PASSAGE
--*--
The budget principles, in my view, continue to be appropriate and relevant and I have worked to make sure that my Estimates submission and Supplementary Budget submissions respect and reflect those principles.
The information provided by the Minister for Finance and Local Government is broadly helpful. There is an unavoidable tension here in that early receipt of that information is helpful in our preparation of the draft Estimate for consideration by my Advisory Panel, but inevitably the financial picture becomes clearer and more certain as time progresses.
I will now turn to the Supplementary Budget process. Firstly, I have no strong views on changes to Standing Orders to reflect the way that the Committee and Directly Funded Bodies work in practice. Whilst this detail is not currently reflected in Standing Orders, Standing Orders do not hinder or prevent this approach.
More generally, the Supplementary Budget process is essential where budgets include no contingency, where there is no ability to carry funding from one year to another and where we are not able to hold reserves. That means that the Supplementary Budget process is the only mechanism to deal with significant in-year budget pressures. In the case of my office, as you know, these are likely to be either pay award costs (which are outside my control) or legal costs associated with challenges to decisions of the Adjudication Panel for Wales in Code of Conduct cases (or potentially to legal challenges to my casework decisions on public service complaints). In recent years, additional legal costs have been the result of Code of Conduct cases.
--*--
WORK INSTRUCTIONS
a. Copy the part of the passage from the words "The budget principles, in" through the words "prevent this approach.".
b. Take up the passage again after its last words.

SOURCE EXCERPT
--*--
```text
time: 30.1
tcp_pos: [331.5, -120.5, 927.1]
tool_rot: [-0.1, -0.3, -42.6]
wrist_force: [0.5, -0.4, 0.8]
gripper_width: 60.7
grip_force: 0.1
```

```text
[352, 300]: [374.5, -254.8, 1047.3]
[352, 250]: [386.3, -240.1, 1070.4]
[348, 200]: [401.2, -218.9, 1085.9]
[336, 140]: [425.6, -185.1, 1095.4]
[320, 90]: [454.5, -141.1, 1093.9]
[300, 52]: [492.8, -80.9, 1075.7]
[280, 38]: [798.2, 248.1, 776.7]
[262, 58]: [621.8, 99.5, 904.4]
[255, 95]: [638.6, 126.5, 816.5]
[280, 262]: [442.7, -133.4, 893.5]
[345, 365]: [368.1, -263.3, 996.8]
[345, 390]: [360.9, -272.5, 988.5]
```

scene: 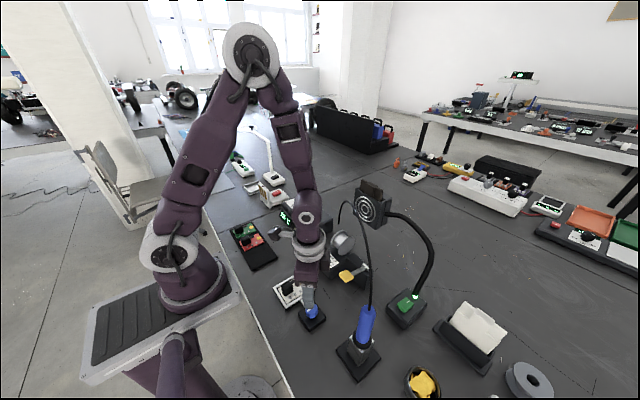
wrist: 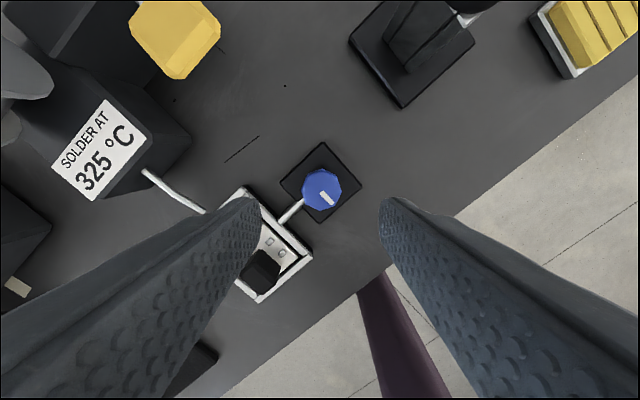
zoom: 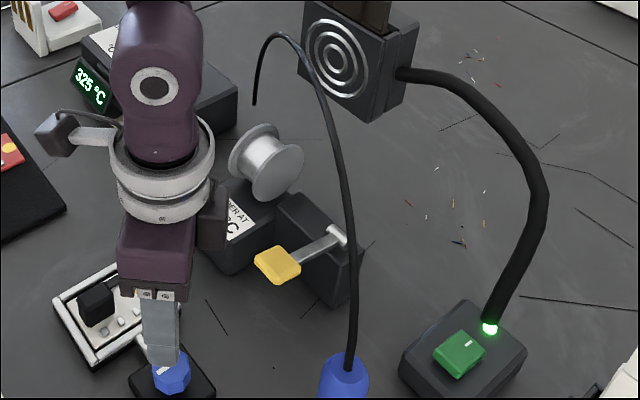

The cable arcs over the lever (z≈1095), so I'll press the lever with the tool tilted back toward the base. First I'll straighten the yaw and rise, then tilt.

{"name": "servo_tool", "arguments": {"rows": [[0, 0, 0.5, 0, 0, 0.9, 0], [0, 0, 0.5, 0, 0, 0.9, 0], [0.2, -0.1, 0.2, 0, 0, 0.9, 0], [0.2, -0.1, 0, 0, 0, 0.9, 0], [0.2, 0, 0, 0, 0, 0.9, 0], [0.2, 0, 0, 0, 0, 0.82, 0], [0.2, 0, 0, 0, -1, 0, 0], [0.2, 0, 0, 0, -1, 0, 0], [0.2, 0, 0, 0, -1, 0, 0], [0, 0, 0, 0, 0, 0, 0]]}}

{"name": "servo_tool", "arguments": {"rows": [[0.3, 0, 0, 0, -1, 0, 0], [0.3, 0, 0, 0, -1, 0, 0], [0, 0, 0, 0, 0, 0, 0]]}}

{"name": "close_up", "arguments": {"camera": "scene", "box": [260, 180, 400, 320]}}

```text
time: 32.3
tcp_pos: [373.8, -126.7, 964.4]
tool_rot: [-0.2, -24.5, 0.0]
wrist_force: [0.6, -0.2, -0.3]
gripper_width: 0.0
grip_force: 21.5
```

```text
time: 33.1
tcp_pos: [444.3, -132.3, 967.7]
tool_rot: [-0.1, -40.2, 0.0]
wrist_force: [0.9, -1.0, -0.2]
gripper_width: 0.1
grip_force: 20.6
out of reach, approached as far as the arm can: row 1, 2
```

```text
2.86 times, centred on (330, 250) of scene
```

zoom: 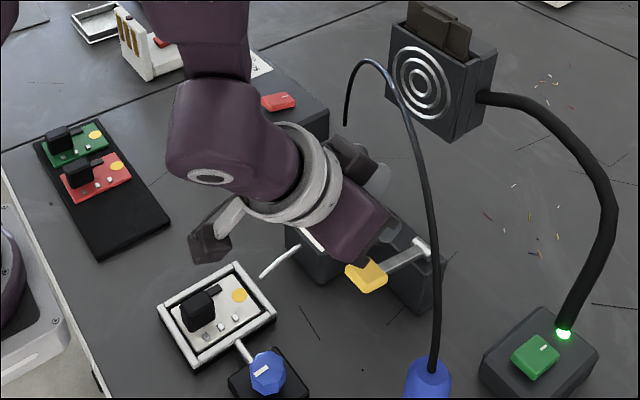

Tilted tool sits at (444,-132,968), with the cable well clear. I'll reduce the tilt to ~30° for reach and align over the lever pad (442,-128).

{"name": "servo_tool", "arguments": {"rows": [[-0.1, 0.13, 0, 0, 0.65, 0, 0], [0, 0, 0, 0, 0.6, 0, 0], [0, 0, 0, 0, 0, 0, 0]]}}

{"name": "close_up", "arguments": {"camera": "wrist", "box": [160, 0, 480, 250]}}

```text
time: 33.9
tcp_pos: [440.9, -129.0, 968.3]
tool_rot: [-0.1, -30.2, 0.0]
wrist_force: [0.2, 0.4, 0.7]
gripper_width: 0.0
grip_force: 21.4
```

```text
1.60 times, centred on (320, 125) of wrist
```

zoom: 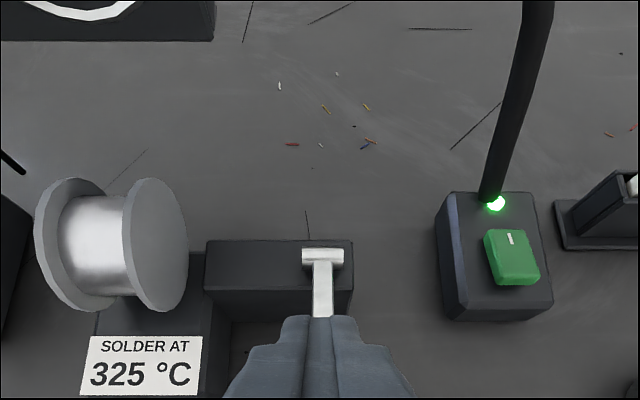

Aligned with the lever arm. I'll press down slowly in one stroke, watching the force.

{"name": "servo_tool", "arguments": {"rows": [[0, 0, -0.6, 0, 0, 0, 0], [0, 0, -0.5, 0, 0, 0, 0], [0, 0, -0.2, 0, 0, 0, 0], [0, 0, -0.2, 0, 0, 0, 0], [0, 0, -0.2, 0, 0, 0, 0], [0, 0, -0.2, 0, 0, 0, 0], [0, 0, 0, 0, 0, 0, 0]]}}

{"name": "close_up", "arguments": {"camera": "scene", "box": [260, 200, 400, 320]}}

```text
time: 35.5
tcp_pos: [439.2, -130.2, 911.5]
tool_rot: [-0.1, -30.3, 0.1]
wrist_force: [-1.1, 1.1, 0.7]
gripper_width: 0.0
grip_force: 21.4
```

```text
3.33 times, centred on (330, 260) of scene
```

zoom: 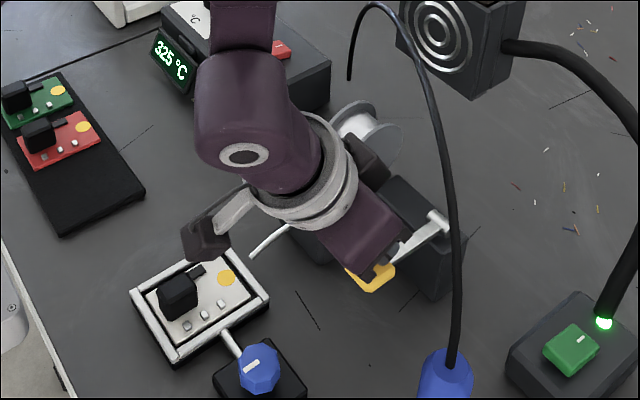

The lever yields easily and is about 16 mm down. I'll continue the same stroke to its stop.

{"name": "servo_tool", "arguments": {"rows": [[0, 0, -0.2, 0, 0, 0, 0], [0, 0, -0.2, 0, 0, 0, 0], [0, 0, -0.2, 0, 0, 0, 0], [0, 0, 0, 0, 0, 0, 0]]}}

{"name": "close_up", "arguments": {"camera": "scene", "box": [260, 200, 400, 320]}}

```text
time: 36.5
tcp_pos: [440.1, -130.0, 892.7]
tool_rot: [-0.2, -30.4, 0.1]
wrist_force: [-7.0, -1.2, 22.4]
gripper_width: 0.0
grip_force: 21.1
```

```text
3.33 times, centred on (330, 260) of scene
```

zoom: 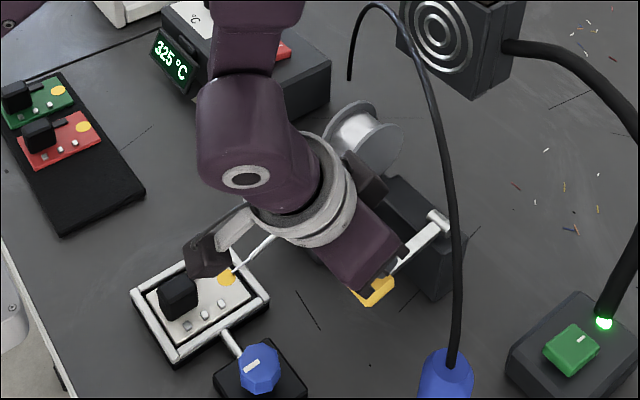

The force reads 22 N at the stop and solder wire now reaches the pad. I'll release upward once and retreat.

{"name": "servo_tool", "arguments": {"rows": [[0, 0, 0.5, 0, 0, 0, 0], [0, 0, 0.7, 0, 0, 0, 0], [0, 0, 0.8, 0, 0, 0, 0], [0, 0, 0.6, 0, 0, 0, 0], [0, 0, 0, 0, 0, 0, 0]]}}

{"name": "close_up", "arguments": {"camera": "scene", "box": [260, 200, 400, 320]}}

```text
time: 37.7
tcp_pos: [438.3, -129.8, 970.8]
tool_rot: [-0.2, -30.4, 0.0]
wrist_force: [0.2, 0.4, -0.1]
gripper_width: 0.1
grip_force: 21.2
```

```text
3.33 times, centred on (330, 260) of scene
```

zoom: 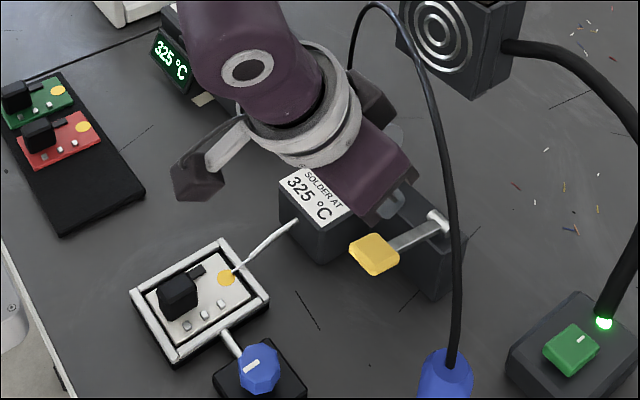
--*--
FINAL RESULTS
a.
The budget principles, in my view, continue to be appropriate and relevant and I have worked to make sure that my Estimates submission and Supplementary Budget submissions respect and reflect those principles.
The information provided by the Minister for Finance and Local Government is broadly helpful. There is an unavoidable tension here in that early receipt of that information is helpful in our preparation of the draft Estimate for consideration by my Advisory Panel, but inevitably the financial picture becomes clearer and more certain as time progresses.
I will now turn to the Supplementary Budget process. Firstly, I have no strong views on changes to Standing Orders to reflect the way that the Committee and Directly Funded Bodies work in practice. Whilst this detail is not currently reflected in Standing Orders, Standing Orders do not hinder or prevent this approach.

b.
Under current arrangements there are only two opportunities to submit Supplementary Budgets – early in the financial year or in January of the following year. The early Supplementary Budget is valuable but, since it is so early in the year, there is substantial scope for pressures to emerge after the deadline for submission. The second Supplementary Budget process does not result in a decision until March, very close to the year-end. If a Supplementary Budget were to be unsuccessful, this gives no time to attempt to save money on an emergency basis, looking to reduce staff numbers, delay contract payments or take other action to avoid overspending and the resultant qualified accounts. A mid-year Supplementary Budget (perhaps to be considered at the same time as Directly Funded Bodies’ Estimates for the following year) would therefore be hugely valuable.
On more general budget issues, I would like to move towards development of a three-year budget plan, which I would share with the Committee. I recognise the difficulties of multi-year budgeting, but I consider that sharing this with the Committee might be helpful to the Committee. I would welcome any greater certainty over future years’ funding that the Committee could give.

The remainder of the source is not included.